By Levi Livengood
For many, the representation of minority groups in the media is a major concern, arising for many reasons and for different goals. There is a particular focus on LGBT, black, and asian representation, especially at Independence.
Movies grab plenty of attention, positive and negative. With regards to the topic at hand, there is particular concern. According to a 2015 study by USC Anneberg School for Communication and Journalism, women were just 30% of all speaking characters in the top 100 grossing movies of that year, whites were slightly over-represented at 73.1%, which is slightly larger than the current majority of whites in the US, which is 62.6%, and other minority groups were underrepresented when compared to the general population, with asians not featuring at all in the speaking roles of 40 movies, and finally, at least one LGBT person featured in only 14% of the films.
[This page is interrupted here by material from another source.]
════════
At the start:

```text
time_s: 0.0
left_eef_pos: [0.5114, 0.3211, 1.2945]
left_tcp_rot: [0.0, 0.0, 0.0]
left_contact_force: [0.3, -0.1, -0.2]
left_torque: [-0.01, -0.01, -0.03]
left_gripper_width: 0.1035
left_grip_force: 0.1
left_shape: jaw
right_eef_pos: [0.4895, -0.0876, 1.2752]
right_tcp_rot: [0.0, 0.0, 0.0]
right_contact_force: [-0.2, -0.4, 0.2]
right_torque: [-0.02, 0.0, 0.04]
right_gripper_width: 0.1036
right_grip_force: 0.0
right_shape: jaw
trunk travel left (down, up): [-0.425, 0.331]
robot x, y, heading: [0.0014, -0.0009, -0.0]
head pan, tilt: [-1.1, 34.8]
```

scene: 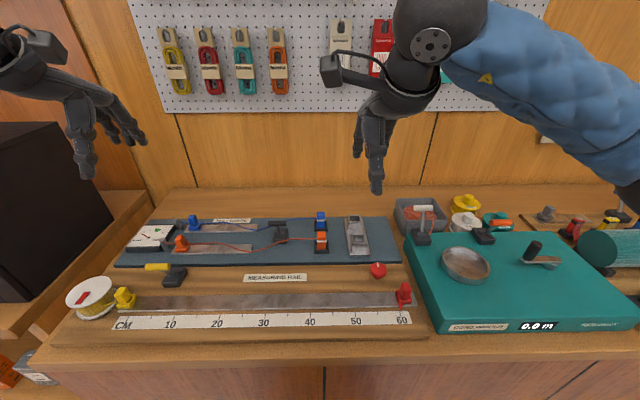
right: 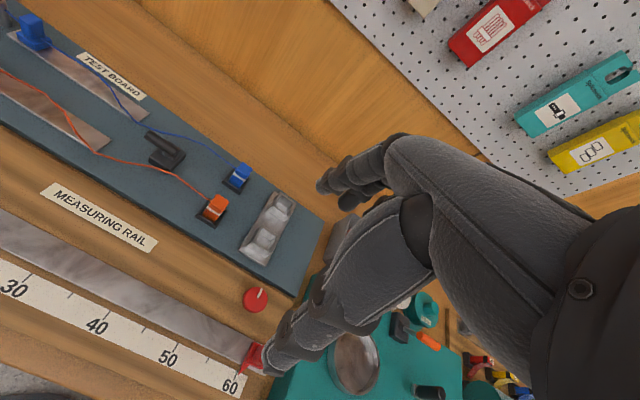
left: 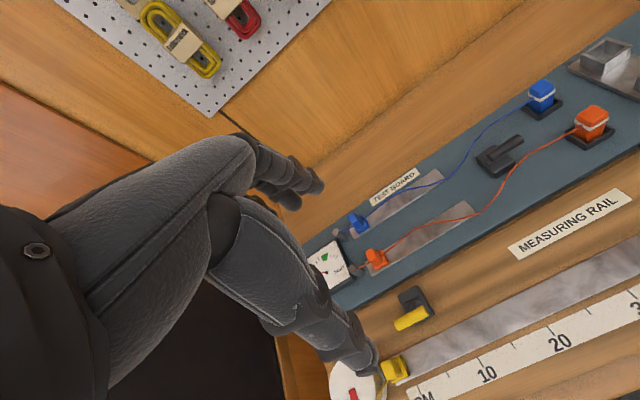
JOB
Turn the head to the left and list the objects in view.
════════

Many see this as a major problem, arguing that since the United States has a substantial plurality of minority groups, they should see more direct representation in the media. Some also see an agenda of sorts where Hollywood executives will deliberately seek out to have white actors play the main roles in a film, even if it means changing the character’s race, whatever their reason may be. Some point to the casting of Scarlett Johansson, a white woman, to the main role of Ghost in the Shell, which was an adaptation of an anime and manga of the same name set in japan.
Is this actually a problem? For many, the lack of diversity in Hollywood illustrates a past that has not been left behind, namely one of a white majority society dominated by straight men that is slowly evaporating and must share with the others in society in the name of fairness. For others this whole controversy is a non-issue and even overblown. For one, the lack of female representation in not universal, as they feature heavily in romance films. Likewise, the gap dramatically closes for other genres of film beside action. Some argue that this is less an act of discrimination against women, and more of a pandering to the main market for a film. Men enjoy action movies far more than women, and women vastly prefer romance to action. This does not illustrate a conspiracy per se, but more the fundamental differences between men and women.
But women are not a minority, what about the other groups of people? To start, it is true that there is overrepresentation and underrepresentation of the majority and minority respectively. The LGBT make up between 1-8% of the general population, so the statistics on their representation are not particularly grievous. Likewise the degree to which minority groups are generally represented in speaking roles does not vary more than 10%.
Where their concern is different is with regards to the leads of films. There is a clear overrepresentation of white, straight, males in this regard. Is it necessarily negative? Perhaps, though I take issue primarily where characters who are of a particular group are removed from that group and put into another for any reason. Some argue that it is good that white characters are made more ‘diverse’ because it aids in representation and helps to right old wrongs throughout the past century. Yet I strongly disagree with this position and find it hypocritical. If it is wrong to race swap minority characters, then we must say the same for majority characters if we are to recognize actual equality of these groups.
Another criticism is that the roles minority characters perform are not particularly flattering in many cases. Some point to the prevalence of muslim antagonists in the 2000s, representing terrorism. Others point to historical problems, such as black face or the general portrayal of blacks in films like The Birth of a Nation. I do think this criticism is valid where applicable. To be sure, the portrayal of many minorities has not been good now or in the past. I will point out though that the majority is not spared from negative stereotypes either. Everyone knows about the spoiled, rich, white girl stereotype that is prevalent in the media and even on this campus. Likewise, many minorities consider it a joke and insult to tell someone that they are acting ‘white’. If this is okay, then other negative stereotypes, where they are meant as a joke alone mind you, are also okay. I draw the line as soon as a stereotype is meant as more than a joke and paraded as a legitimate criticism against a group of people, white, black, asian, gay or straight.